As the cloud becomes the digital core of business today, organizations often encounter common problems that can lead to cloud overspend. From complex pricing and billing to a lack of accountability and transparency to reviewing supplier costs in isolation, overspend is quite common.
Furthermore, technology leaders in organizations are increasingly asked to demonstrate how their spend on cloud is supporting the business strategy and how it is aligned to the associated targets. How can they solve this? Let’s dig deeper.
Showing ROI for cloud investments
Investment in cloud and usage across industries is pervasive, growing and constantly evolving. In fact, global spending on cloud services is expected to reach nearly $500 billion this year. Although companies are executing on cloud-migration strategies, many are not yet achieving the benefits they originally imagined.
The answer lies in the rapidly advancing domain of cloud financial operations (aka finops), a methodology that advocates for a collaborative working relationship between devops, finance and business teams to mitigate the cost overruns and close the value gap.
Finops principles
The fundamental principles of finops include:
- Teams need to collaborate
- Everyone takes ownership for their cloud usage
- Reports should be accessible and timely
- Decisions need to be driven by the business value of cloud
- Everyone should take advantage of the variable cost model of cloud
Deploying finops capabilities in an organization typically has the immediately measurable benefit of reducing cloud spend by 20-30% while enabling better alignment of cloud spend to business metrics and supporting strategic decision-making.
To be successful, finops requires a change in behaviors and culture that fosters collaboration between devops, finance and business teams. By building financial control, transparency and accountability into the cloud operating model, companies can assign the true financial cost of cloud to each relevant part of the organization. This transparency is vital in optimizing the use of cloud and ensuring individual business units and application owners take responsibility for their own cloud usage and cloud costs, aligning spending decisions with the business value being provided.
In short, the whole organization is better aligned around the total cost of ownership of the cloud estate. What would you say if your cloud costs suddenly doubled? Well, if revenues quadrupled connected to that, twice the cloud spend is great news. Finops enables this level of business visibility.
Adopting the finops model
How can leaders put finops in place? It requires internal alignment across IT and the business working together to manage and optimize cloud. We recommend companies take the following actions:
- Create the ability to accurately estimate, forecast and allocate the costs of cloud back to the consuming business units (non-shared and shared costs).

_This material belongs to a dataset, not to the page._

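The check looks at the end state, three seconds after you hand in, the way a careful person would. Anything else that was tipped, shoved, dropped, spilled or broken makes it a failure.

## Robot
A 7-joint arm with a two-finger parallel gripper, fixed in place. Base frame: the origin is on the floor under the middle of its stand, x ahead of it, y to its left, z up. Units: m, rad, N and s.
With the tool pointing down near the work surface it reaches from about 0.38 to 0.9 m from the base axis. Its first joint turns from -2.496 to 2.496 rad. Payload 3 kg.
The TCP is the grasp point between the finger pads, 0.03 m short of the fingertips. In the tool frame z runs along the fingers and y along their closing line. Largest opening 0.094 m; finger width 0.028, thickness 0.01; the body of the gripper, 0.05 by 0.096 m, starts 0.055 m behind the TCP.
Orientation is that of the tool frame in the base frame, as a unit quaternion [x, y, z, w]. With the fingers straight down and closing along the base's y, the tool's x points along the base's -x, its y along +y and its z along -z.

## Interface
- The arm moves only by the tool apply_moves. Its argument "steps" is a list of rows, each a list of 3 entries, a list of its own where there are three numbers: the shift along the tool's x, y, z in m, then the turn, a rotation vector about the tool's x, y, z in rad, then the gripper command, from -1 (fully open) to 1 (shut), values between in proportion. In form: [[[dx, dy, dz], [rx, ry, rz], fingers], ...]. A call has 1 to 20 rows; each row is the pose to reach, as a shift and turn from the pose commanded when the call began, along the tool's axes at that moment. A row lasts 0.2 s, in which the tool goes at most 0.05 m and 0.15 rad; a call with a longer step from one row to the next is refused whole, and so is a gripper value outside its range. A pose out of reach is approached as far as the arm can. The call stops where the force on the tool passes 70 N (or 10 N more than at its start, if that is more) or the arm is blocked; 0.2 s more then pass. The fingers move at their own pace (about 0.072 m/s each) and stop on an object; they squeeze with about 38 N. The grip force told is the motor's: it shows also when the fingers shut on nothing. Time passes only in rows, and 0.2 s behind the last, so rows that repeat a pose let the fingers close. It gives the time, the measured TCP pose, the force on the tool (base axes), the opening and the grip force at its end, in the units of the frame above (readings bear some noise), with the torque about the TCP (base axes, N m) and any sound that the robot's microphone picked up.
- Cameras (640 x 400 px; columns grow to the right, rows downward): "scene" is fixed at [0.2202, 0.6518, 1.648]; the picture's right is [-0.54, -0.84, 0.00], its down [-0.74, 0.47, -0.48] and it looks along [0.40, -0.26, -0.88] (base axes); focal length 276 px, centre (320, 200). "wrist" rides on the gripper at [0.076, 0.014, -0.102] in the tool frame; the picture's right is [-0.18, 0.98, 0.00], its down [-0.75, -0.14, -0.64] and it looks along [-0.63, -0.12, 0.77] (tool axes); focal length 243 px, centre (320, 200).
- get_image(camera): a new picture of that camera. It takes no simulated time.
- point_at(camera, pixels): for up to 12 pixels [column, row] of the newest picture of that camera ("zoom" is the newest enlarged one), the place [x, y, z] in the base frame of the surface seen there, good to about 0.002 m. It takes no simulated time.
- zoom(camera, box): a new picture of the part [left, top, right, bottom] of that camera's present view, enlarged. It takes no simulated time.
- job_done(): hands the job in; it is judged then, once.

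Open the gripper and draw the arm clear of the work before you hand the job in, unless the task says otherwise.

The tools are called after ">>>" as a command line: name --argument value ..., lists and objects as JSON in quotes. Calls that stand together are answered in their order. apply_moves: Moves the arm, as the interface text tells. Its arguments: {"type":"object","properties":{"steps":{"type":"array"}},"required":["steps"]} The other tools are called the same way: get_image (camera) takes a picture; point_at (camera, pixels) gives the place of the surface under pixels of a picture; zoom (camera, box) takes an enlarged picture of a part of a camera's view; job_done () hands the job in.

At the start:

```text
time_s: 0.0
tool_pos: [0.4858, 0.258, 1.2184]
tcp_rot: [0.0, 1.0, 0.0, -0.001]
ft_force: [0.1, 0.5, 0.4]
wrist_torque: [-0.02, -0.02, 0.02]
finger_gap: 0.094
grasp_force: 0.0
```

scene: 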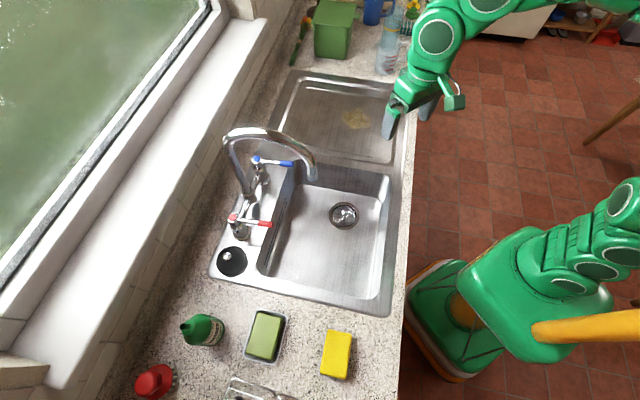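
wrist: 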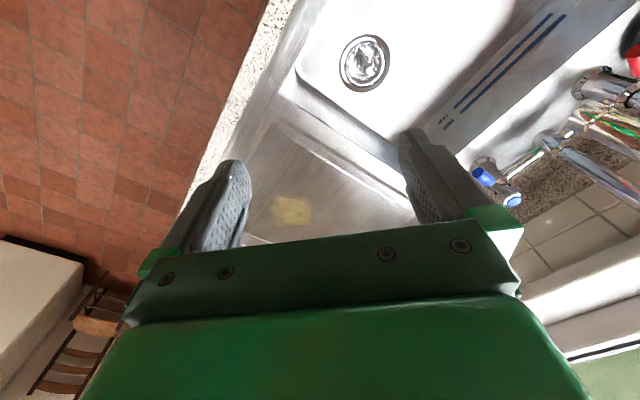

For example, at one tech hardware company, just by showing cloud consumers where the money was going resulted in decommissioning several abandoned sandbox environments.
- Enable real-time monitoring, tracking and reporting of cloud costs in line with forecasts to quickly detect and resolve issues. One financial service team saw daily spend on a serverless function go from $0.12 to over $14,000 due to a misconfiguration that got pushed to production. Catching mistakes like these early is crucial.
- Continuously optimize cloud usage through reduction of unnecessary spend, as well as purchase of commitments, where suitable to lower the unit costs, and report on achieved savings. The 2021 State of FinOps survey uncovered that the average finops team size at “Walk” level maturity was seven full-time people. Tracking savings is how this team shows measurable value in addition to the soft benefits of improved visibility, accountability and tech value realization.
- Leverage the continuous innovation of cloud services to evolve and re-imagine workloads to increase speed, improve value and lower cost. Collectively, the hyperscale cloud providers are investing $10 billion each month into capabilities for their customers.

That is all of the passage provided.